==== DATA SHOWN ====

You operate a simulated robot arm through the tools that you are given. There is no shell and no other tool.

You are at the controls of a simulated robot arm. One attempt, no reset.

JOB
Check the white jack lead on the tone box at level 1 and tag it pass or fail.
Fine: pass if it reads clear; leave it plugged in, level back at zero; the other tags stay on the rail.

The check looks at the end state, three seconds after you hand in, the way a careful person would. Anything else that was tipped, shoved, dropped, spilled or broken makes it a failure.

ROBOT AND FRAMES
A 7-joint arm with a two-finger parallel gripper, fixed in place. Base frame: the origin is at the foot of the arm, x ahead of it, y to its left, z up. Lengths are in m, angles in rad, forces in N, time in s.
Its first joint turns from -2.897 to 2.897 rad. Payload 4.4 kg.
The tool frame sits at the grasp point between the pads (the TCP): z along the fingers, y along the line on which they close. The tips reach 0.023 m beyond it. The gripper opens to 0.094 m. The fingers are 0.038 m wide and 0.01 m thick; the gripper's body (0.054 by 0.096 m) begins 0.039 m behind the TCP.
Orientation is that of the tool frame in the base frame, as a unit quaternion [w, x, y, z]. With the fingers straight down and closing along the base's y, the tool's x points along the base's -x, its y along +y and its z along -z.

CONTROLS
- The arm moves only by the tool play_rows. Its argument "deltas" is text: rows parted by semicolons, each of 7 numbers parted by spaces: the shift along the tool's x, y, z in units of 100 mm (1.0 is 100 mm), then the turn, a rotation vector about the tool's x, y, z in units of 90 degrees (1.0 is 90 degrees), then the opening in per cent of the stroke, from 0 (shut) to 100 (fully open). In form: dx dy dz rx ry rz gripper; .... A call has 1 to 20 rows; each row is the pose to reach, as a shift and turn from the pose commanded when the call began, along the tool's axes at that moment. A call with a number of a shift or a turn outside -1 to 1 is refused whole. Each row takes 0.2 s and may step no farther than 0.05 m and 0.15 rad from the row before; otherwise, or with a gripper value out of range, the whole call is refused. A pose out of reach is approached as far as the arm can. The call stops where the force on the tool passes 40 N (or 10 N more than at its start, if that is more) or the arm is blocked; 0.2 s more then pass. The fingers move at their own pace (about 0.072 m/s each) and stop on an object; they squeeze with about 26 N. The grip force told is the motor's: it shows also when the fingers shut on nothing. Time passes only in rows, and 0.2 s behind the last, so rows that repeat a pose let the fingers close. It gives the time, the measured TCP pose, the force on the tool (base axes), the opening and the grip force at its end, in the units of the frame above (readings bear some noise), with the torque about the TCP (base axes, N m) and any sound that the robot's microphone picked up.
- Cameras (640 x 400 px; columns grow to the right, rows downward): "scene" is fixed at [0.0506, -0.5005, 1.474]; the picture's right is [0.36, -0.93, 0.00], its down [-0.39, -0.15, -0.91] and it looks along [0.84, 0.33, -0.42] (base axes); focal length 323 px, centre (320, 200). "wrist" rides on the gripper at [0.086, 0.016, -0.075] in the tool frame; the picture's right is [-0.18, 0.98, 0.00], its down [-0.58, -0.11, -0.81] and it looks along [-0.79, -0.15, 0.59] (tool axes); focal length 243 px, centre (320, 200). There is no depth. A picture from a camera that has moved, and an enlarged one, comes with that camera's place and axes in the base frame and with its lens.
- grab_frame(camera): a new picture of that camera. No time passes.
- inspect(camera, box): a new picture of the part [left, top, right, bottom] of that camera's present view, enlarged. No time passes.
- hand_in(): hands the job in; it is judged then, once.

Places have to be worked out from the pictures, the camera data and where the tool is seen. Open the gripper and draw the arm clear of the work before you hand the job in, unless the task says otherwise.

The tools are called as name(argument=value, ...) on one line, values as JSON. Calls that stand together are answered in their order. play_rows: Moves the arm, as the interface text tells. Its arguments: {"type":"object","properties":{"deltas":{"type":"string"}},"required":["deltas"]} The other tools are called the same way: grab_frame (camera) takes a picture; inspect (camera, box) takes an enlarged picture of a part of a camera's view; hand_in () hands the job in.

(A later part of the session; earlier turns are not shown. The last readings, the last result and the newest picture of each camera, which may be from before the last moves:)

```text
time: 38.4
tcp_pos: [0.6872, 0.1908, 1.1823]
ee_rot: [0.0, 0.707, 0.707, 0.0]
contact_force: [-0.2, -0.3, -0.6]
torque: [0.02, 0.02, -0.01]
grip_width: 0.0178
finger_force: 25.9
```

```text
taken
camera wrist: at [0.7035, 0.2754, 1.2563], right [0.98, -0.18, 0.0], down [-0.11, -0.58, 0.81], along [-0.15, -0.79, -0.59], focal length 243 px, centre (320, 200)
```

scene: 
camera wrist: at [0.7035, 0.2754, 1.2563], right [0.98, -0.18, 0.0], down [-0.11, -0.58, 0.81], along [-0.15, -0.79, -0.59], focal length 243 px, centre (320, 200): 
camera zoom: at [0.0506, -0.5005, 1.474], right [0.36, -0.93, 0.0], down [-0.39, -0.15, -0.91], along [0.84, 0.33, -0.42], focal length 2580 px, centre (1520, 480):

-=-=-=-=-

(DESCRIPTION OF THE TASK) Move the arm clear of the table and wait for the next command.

====

(DESCRIPTION OF THE TASK) From the listing above, output exactly the run of lines that starts with the line containing "Check the white" and ends with the line containing "ROBOT AND FRAMES".

(RESULT OF THE TASK)
Check the white jack lead on the tone box at level 1 and tag it pass or fail.
Fine: pass if it reads clear; leave it plugged in, level back at zero; the other tags stay on the rail.

The check looks at the end state, three seconds after you hand in, the way a careful person would. Anything else that was tipped, shoved, dropped, spilled or broken makes it a failure.

ROBOT AND FRAMES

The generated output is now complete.